Sometimes your sales cycle will fool you. For my 18-month-sales-cycle client, for example, they closed a prospect in 3 months, and the new customer was a game changer for their business. It DOES happen, but don’t let exceptions cloud the rule.
If your average sales cycle is undefined, take a hefty sample of your client base (or all your current clients), and add the amount of time (days, weeks, or months) that it took to convert them from a prospect to a customer. Then divide that number by the number of customers in your sample. For example: 1,023 months divided by 66 clients = 15.5 months. That’s the average sales cycle. But remember – this is without the research phase, which is often unseen because the prospect has not raised their hand or expressed their interest to you.
Now that you understand the expectations you’ll likely face, you know your sales cycle, and you have your goals set, let’s talk about how to market to prospects.
When to Market
First, it’s important to have a firm understanding of the buyer’s journey and its three stages: the awareness, consideration, and decision stages.
The awareness stage is where a prospect is getting enlightened (for lack of a better word). They know there’s a mishap or a challenge in their business, and while they may have an idea of what’s going awry, they don’t have it defined quite yet.
In the consideration stage, the prospect has defined their challenge or mishap, and they’re researching multiple solutions to solve their problem.

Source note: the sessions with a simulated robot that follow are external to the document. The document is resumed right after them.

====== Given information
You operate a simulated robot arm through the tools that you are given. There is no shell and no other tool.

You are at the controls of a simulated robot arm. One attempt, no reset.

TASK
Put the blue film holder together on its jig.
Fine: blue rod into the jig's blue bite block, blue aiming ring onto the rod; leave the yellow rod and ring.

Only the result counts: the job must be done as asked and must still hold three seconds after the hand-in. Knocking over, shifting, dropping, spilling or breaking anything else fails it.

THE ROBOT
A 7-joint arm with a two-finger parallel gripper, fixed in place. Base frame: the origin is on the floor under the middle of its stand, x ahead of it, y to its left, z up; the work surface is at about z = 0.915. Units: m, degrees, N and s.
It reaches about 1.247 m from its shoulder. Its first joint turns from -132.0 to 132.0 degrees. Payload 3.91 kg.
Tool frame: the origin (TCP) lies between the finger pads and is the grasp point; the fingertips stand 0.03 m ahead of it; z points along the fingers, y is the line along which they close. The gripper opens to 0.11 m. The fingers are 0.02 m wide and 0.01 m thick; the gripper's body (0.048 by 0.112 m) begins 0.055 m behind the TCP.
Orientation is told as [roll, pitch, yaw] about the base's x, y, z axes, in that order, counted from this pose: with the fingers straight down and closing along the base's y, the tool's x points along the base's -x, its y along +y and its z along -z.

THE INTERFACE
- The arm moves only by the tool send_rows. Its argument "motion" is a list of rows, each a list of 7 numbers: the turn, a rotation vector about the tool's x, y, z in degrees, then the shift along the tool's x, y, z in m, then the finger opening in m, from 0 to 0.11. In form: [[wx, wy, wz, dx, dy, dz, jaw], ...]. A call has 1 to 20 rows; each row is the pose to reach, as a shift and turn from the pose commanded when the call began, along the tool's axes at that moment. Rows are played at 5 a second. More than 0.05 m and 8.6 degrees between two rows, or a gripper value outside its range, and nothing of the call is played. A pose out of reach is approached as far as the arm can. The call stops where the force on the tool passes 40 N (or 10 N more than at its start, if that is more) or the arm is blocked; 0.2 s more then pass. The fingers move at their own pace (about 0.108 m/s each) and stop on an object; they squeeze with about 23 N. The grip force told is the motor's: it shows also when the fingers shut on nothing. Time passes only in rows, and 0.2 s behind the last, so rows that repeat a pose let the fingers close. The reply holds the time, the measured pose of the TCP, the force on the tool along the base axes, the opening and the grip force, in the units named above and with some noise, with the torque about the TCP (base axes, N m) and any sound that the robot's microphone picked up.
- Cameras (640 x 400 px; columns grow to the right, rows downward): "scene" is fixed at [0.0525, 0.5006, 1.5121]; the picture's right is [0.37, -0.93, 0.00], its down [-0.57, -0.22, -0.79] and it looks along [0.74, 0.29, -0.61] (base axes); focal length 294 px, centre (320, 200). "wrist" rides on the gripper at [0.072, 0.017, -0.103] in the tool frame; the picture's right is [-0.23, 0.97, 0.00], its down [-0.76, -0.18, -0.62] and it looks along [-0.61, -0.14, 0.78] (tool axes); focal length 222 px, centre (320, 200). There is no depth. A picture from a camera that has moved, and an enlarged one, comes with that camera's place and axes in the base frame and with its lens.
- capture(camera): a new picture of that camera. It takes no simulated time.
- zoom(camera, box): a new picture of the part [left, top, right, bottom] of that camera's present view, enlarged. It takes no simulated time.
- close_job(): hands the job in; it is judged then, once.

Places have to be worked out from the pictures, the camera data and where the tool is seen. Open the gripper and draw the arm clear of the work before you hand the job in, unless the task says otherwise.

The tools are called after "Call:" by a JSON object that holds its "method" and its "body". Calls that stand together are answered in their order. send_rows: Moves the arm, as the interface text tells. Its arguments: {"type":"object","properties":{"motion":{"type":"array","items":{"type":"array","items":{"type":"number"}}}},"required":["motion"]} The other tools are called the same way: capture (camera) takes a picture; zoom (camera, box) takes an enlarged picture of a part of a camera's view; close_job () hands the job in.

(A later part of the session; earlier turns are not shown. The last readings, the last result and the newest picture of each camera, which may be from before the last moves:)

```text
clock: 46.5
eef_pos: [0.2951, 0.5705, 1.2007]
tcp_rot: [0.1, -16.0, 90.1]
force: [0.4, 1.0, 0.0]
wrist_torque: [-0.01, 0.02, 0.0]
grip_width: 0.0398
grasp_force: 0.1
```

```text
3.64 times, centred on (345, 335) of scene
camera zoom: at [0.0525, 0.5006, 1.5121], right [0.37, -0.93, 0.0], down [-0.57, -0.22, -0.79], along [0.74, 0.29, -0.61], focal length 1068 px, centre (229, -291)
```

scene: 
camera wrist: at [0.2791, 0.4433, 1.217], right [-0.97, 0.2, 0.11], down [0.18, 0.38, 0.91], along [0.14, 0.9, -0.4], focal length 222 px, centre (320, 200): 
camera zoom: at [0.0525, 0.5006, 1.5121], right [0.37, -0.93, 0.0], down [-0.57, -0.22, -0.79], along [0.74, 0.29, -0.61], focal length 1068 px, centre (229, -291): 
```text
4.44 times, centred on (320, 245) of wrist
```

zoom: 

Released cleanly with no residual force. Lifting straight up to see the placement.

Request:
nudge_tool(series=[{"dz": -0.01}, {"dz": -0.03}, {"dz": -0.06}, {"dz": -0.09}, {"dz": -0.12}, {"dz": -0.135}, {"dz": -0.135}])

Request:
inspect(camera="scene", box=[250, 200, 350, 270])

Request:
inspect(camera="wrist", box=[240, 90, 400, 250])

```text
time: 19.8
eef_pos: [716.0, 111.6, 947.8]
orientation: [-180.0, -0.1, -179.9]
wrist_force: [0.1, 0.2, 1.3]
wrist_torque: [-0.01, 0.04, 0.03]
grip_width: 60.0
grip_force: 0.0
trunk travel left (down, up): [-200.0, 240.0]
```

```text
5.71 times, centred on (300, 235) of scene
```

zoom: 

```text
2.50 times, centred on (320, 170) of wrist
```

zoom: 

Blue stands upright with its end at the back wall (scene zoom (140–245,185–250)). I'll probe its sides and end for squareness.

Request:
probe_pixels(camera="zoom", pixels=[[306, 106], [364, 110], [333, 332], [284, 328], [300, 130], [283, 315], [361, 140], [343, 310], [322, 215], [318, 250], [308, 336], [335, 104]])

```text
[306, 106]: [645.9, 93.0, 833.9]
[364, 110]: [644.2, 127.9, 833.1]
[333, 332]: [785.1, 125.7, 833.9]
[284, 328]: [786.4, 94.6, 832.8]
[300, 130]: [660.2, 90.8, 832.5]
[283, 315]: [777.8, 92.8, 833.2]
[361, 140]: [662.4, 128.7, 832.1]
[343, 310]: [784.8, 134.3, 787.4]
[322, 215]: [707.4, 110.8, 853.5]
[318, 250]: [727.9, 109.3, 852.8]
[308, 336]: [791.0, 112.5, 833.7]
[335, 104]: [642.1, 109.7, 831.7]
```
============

In the decision stage, the prospect has narrowed down the possible solutions and is deciding, likely between two to three options.
It’s important to match content based on where your prospect is in their buyer’s journey. For instance, it would be a major turnoff to a prospect if you sent them a case study if they’re in the early part of the awareness stage.
I’ll talk more about this in my next blog, but this is where it’s crucial to have sales and marketing alignment. The sales team can help the marketing team by providing insight and content suggestions about common questions that prospects have during each stage. By teaming up and working together, the sales team can help the marketing team create the most beneficial content pieces, and the marketing team can provide qualified, well-educated prospects, based on the well-constructed content marketing pieces.
To tie it all together, it’s very important to know the length of your sales cycle and have reasonable expectations about how long it will take to nurture leads. As it relates to nurturing the sales cycle, keep the buyer’s journey in mind and provide content that’s closely related to where the prospect is in their journey. Don’t rush them; educate and nurture them through the end of their buying journey… and beyond!